Ce qu’il y a de singulier, c’est que ma vie retirée à Lyon y a conservé mon visage parfaitement inconnu et que, sous certain rapport, j’en pourrais dire autant de mon nom, car beaucoup de gens prennent ici mon mari pour un abbé, soit à cause de son costume, soit pour sa mine discrète.

Pour ajouter à la peinture de ces extravagances, que puis-je mieux faire que de vous dire que mon beau-frère s’en était laissé persuader.

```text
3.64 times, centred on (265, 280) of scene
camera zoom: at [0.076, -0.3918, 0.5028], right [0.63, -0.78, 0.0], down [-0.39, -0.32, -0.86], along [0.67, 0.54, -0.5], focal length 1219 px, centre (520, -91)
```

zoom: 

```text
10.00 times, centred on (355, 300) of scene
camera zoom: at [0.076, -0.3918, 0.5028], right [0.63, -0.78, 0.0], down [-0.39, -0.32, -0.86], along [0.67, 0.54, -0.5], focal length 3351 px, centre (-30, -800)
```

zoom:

« Eh quoi ! lui disais-je hier, si l’on venait m’assurer que, par fanatisme, vous avez tué votre frère, je commencerais par rejeter cette sotte nouvelle, quoique je connaisse vos opinions. Il est une vérité de sentiment fondée sur le caractère et les habitudes, propre à infirmer même les plus nombreux témoignages. — Vous avez tort, le répondit-il, on ne peut être assuré que de soi-même, et encore n’en doit-on pas toujours répondre. — Vraiment ! ai-je répliqué, je vois bien qu’à la place d’Alexandre vous n’auriez pas reçu le breuvage des mains de Philippe. Aussi, ajoutais-je mentalement, vous n’êtes pas un héros. » Ô mes amis, de quels excès ne sont pas capables les ennemis de la Révolution, puisqu’ils sont si hardis à supposer ou si faciles à croire ceux prétendus des bons citoyens !

Dans les circonstances aussi critiques, il importe cependant que l’innocence soit manifestée ; en conséquence, il va aujourd’hui à l’imprimerie un petit écrit propre à la faire connaître et à fermer la bouche aux imposteurs[1]. Vous jugez bien qu’il n’y est pas question de moi, je serai assez lavée dès que l’innocence de mon mari sera reconnue. Justifier une femme, c’est presque toujours la compromettre, et je n’ai trouvé Mme  Nec[ker] ridicule que depuis que son mari a publié son éloge en traitant d’affaires d’État.

Au fait, comme nous n’avons absolument rien à nous reprocher,

  1. Aux amis de la vérité, 28 juillet 1790, in-8o, 7 pages.

    Voir le Patriote français du 26 août, qui en publie de longs extraits, en prenant cette fois, très vivement le parti de Roland. — Cf. Appendice P.